The progressive rollout of the program makes sense. The infrastructure to distribute the kits, do the analysis and promote the program more broadly in the community, as well as the capacity to provide the necessary follow-up colonoscopy and other services for those with a positive test needs to be built, carefully and systematically.
Many parliamentarians, from all sides of politics, have put real time, effort and energy into supporting the program and they should all feel pleased with their efforts as we launch into a tough and tight federal budget.
So how has this historic milestone for cancer screening come about with such a tough budget predicted? This is a case of good policy triumphing despite, maybe even because of, politics.

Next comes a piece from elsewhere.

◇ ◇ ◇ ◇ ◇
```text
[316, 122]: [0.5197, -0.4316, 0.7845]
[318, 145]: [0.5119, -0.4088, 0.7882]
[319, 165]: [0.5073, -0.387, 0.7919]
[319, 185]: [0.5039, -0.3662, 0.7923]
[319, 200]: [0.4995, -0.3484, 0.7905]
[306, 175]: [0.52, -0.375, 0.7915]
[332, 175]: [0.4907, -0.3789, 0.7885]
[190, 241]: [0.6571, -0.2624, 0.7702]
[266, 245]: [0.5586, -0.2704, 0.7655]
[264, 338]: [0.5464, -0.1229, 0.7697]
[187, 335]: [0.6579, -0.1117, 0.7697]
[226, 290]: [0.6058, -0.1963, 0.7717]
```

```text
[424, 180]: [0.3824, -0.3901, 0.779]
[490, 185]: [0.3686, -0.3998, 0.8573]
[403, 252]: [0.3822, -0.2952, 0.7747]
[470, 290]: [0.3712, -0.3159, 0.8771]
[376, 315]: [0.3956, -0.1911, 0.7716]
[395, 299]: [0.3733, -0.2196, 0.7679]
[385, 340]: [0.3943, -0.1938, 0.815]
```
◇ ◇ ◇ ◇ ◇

Let’s not pretend — screening programs are not cheap. And they keep on going. Once put in place it is extremely hard for any government to undo cancer screening. So the case needs to be clear, sound and built on firm evidence and solid programmatic experience.
And this program ticks all those boxes and more. But it also needed to be “sold”.
Most recently we launched the “Get Behind Bowel Screening” campaign. More than 24,000 Australians signed up and communicated their support to federal members of parliament of all persuasions.
A committee of people from all state Cancer Councils have been working on this campaign for more than four years. There has been enormous effort invested by the scientists, researchers and clinicians who did the research over 30 years or more. There have been staff, volunteers, very supportive journos, pollies, their staff and many, many more. And of course many other organisations have put their shoulder to the wheel.
The key to this campaign has always been — “play the ball not the man”. That is — stick to the facts, the evidence and the argument. With those on your side — the next vital ingredients are persistence and patience. Sometimes a little bit of nous (sometimes in surprisingly short supply) helps too.
Credit for this success must first go to the people who made the big decision to go down this track. Swan, Plibersek and Prime Minister Gillard deserve a cuddle.
But this is “the beginning of the beginning”, to torture a Churchillian notion. There is much work to be done for this to happen the way it should. We need to ensure potential screenees understand the test, its benefits (and some potential harms) and how to go about using it.
We need to build on, and improve, high quality systems to ensure a world-class screening program. And we can do that confident in the knowledge that less people will die from bowel cancer as a result. A worthwhile goal for us all to pursue I’d suggest.
It is easy to be cynical and to grizzle and moan about what is not working — but it should make our collective hearts a little warmer to see the decision-making system — for all its flaws — delivers a worthwhile result.